*DOCUMENT SECTION*:

# # #

しかし今年は水沢競馬場に照明施設が設置されるなどの理由により、1ヶ月間の盛岡競馬から水沢競馬場へ移った。改めて言うことではないが、盛岡と水沢は真逆のコース。左回りバンケットコースから右回りフラットコースへと替わる。必然的に盛岡データは一旦クリアー。水沢コース適性も重要なファクターに加わる。
さらに開催替わりはコース傾向をつかむのにも時間がかかる。内が有利か外が有利か。先行有利か差しが届くか。時計はかかるのか、それとも高速決着か。馬場状態もしっかりチェックしてほしい。
29日メインは岩手県調騎会騎手部会協賛「夢・希望 未来へ前進」。コース替わりだけではなく、各馬が一長一短。波乱の要素もたっぷりと含んでいる。

# # #

*MATERIAL*:
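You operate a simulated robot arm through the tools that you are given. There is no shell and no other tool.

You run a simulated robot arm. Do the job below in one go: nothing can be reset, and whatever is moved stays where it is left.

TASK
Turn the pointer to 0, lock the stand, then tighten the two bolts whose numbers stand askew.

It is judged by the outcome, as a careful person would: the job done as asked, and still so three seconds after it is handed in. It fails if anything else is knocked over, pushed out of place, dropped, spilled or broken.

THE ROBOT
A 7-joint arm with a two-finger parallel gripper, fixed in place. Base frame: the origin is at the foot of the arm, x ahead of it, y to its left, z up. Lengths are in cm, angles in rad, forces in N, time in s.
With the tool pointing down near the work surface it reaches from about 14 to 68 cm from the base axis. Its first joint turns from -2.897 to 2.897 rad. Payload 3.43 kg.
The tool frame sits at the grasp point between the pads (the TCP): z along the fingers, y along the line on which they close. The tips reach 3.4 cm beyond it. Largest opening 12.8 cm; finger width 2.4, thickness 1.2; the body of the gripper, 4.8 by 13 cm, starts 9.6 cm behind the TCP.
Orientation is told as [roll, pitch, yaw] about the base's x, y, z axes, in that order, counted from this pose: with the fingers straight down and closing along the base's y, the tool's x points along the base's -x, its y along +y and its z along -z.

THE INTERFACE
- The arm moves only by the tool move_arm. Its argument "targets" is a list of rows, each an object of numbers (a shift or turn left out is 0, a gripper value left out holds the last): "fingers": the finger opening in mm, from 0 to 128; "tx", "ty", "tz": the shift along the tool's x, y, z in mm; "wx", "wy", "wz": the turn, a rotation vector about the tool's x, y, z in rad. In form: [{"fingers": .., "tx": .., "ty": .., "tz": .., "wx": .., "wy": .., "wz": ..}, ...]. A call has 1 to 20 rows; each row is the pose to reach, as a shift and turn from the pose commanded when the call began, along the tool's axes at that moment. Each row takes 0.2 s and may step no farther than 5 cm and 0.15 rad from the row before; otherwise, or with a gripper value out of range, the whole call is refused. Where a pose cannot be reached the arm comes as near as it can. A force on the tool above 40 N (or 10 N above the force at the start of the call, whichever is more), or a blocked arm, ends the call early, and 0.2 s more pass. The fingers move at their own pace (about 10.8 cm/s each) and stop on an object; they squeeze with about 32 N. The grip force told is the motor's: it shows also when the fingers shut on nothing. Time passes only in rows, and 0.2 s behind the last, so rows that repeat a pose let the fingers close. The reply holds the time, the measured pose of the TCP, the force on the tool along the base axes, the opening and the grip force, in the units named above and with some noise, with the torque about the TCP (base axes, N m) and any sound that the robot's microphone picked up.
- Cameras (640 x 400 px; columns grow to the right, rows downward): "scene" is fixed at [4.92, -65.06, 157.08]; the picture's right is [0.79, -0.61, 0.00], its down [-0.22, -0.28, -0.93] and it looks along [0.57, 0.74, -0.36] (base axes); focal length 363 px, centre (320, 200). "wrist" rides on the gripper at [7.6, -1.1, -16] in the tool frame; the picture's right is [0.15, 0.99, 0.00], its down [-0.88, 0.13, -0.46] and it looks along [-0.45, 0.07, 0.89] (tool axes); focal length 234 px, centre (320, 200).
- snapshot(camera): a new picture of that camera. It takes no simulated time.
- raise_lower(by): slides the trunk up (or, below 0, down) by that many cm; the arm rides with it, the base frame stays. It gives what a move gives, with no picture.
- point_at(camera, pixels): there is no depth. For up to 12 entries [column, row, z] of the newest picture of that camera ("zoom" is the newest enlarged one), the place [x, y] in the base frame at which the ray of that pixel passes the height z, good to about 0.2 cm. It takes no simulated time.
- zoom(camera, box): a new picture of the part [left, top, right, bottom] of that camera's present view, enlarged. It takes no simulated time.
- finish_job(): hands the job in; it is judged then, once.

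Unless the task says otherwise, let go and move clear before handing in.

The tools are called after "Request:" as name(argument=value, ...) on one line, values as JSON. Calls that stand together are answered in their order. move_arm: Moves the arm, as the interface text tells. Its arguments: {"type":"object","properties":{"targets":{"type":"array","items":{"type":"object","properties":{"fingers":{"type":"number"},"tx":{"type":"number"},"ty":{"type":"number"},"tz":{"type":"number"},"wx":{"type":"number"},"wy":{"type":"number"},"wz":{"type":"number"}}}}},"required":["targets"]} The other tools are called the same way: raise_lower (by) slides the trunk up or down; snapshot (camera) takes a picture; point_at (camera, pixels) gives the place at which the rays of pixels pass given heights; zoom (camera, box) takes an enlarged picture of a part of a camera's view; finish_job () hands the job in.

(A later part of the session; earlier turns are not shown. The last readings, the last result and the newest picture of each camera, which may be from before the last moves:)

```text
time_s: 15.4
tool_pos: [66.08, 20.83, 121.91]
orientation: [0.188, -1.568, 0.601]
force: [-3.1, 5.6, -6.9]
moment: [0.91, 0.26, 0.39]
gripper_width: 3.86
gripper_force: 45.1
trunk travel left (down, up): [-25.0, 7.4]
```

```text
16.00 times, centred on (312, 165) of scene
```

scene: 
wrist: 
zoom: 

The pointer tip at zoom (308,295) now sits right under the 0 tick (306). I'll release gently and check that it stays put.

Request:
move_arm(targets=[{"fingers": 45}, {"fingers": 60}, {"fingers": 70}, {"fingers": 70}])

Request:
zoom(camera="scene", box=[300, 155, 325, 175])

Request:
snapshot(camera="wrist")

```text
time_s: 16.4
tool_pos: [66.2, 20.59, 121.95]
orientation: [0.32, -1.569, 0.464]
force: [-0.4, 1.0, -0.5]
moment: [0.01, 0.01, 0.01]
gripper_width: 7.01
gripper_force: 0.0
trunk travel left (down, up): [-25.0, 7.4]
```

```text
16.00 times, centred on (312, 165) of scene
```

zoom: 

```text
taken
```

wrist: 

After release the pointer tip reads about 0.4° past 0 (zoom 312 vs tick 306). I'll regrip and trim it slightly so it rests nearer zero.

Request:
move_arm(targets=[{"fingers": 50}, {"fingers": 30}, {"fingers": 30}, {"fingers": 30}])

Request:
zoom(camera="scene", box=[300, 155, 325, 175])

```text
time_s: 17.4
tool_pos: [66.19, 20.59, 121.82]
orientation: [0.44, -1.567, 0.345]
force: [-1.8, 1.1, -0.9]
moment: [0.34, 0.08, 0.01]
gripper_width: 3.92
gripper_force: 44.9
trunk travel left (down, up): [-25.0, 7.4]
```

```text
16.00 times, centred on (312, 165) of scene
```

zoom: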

# # #

*WHAT YOU SHOULD DO*:
Set down the document section as it stands from "さらに開催替わりはコース傾向" to "要素もたっぷりと含んでいる。", and nothing more.

*FINISHED TASK*:
さらに開催替わりはコース傾向をつかむのにも時間がかかる。内が有利か外が有利か。先行有利か差しが届くか。時計はかかるのか、それとも高速決着か。馬場状態もしっかりチェックしてほしい。
29日メインは岩手県調騎会騎手部会協賛「夢・希望 未来へ前進」。コース替わりだけではなく、各馬が一長一短。波乱の要素もたっぷりと含んでいる。